What Paul is saying here, is that it is solely God’s choice to save, and God will do what God will do. When we embrace God’s will in this way, it engenders humility in us. We know that it was solely God’s independent decision to bring us to salvation. He was not required to save us by some good in us. He was not required to save us by some action that we did. It was God’s sole decision. We can’t respond with pride then, but only with humble praise. This is true concerning how we think about other people as well. It is God’s sole decision to save. We can pray. We can share the gospel. But it’s God’s decision. It is ultimately up to God. If we think we can convert and change people, we are wrong. Someone may be apart from and rebelling against God. And we can acknowledge that person’s separation from God to be what it is. But we don’t dictate what God will ultimately do. In humility, we know that just as God changed us, God can change that person. In humility, we acknowledge that we too would falter apart from God’s grace.
Seeing how God does and will work in peoples’ lives doesn’t bring out pride. Rather, it brings out humble praise. So, the passage concludes with vv. 33-36,
Oh, the depth of the riches of the wisdom and knowledge of God! How unsearchable his judgments, and his paths beyond tracing out! Who has known the mind of the Lord? Or who has been his counselor? Who has ever given to God, that God should repay them? For from him and through him and for him are all things. To him be the glory forever! Amen.

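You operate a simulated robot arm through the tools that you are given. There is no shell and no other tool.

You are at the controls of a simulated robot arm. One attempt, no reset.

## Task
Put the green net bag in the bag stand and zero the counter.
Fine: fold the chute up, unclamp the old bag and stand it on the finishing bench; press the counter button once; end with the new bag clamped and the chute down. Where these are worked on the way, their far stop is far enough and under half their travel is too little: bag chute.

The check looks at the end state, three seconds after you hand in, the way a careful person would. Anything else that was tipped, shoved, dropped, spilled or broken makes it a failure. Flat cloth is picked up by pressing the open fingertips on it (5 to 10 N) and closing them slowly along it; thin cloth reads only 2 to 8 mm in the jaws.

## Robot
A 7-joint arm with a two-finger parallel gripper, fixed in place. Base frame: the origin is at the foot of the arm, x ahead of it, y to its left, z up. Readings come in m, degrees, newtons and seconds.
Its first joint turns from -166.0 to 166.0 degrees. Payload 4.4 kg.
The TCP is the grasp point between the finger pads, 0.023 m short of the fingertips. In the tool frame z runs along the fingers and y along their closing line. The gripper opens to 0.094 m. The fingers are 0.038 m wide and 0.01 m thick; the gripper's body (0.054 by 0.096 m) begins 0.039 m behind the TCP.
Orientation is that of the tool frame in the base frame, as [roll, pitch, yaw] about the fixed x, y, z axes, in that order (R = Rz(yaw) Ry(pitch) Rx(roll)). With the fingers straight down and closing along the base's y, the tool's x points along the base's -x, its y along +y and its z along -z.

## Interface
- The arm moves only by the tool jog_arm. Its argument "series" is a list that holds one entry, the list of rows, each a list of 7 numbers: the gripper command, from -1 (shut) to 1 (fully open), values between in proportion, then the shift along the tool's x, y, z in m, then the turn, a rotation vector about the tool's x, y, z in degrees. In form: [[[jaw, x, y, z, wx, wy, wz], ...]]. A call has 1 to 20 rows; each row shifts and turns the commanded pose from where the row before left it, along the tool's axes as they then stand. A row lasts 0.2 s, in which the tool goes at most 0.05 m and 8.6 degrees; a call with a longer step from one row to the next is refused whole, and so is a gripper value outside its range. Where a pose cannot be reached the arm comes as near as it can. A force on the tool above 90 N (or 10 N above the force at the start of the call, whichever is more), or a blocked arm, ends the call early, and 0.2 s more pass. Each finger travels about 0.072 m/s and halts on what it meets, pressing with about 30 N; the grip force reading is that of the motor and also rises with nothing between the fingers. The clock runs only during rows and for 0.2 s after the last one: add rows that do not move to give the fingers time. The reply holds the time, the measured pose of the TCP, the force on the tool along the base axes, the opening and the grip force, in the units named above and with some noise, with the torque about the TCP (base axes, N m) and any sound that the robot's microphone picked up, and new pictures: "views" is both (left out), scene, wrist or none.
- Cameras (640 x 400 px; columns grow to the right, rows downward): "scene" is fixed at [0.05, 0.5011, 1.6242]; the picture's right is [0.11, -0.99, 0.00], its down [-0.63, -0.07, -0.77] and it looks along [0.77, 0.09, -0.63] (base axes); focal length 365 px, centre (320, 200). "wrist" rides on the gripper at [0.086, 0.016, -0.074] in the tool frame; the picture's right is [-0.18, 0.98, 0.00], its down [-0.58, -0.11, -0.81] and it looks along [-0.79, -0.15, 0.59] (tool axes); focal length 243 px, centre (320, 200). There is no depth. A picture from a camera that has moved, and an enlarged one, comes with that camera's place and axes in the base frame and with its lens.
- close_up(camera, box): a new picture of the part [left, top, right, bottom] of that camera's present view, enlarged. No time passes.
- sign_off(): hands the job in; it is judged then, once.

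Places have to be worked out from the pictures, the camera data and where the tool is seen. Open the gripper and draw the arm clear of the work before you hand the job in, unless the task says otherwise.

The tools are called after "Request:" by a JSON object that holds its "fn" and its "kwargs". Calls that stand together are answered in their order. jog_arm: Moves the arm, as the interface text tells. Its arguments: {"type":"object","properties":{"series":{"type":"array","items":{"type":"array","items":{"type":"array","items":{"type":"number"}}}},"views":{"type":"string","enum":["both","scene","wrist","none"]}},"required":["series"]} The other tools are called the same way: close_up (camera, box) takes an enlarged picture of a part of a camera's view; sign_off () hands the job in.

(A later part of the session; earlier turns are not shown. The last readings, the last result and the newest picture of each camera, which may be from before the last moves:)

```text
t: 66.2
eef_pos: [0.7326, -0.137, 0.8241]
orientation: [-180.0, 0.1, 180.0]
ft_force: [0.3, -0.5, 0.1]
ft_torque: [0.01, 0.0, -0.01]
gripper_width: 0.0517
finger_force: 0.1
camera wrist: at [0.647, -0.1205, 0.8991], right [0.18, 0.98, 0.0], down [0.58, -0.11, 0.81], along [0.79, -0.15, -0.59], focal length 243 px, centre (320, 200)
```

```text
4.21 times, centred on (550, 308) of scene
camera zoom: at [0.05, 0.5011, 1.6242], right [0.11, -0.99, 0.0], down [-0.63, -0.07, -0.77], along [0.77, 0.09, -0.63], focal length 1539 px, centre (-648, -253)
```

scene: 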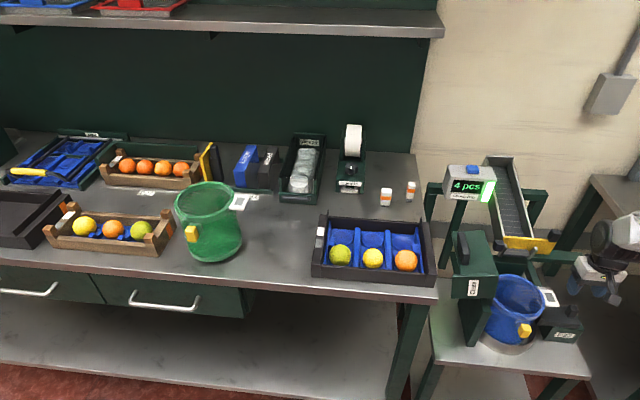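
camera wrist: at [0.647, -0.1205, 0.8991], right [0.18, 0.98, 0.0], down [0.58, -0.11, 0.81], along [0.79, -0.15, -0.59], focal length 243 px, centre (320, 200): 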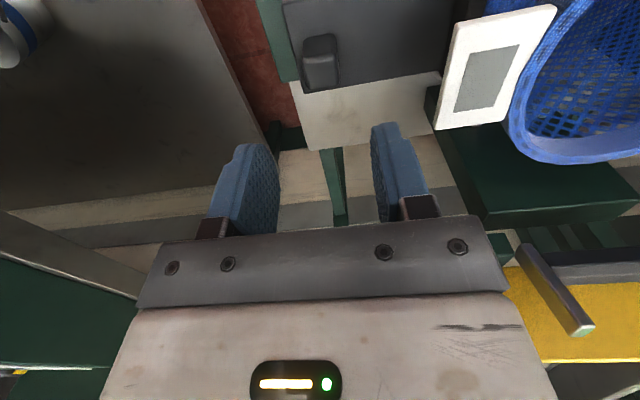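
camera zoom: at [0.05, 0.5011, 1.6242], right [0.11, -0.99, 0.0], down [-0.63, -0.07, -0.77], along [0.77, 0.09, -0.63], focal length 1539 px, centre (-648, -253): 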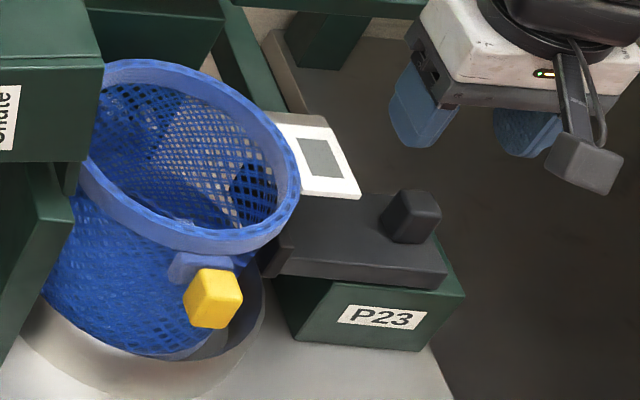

We only know what God reveals to us. God is above us. His paths are beyond tracing out. We don’t have access to the mind of God. We don’t counsel God. God counsels us, because he is above us, and is the standard for what is right and wrong. We cannot give to God as if he needs anything from us. God is self-sufficient. God created all things and upholds all things. Pride has no place. So we offer God humble praise.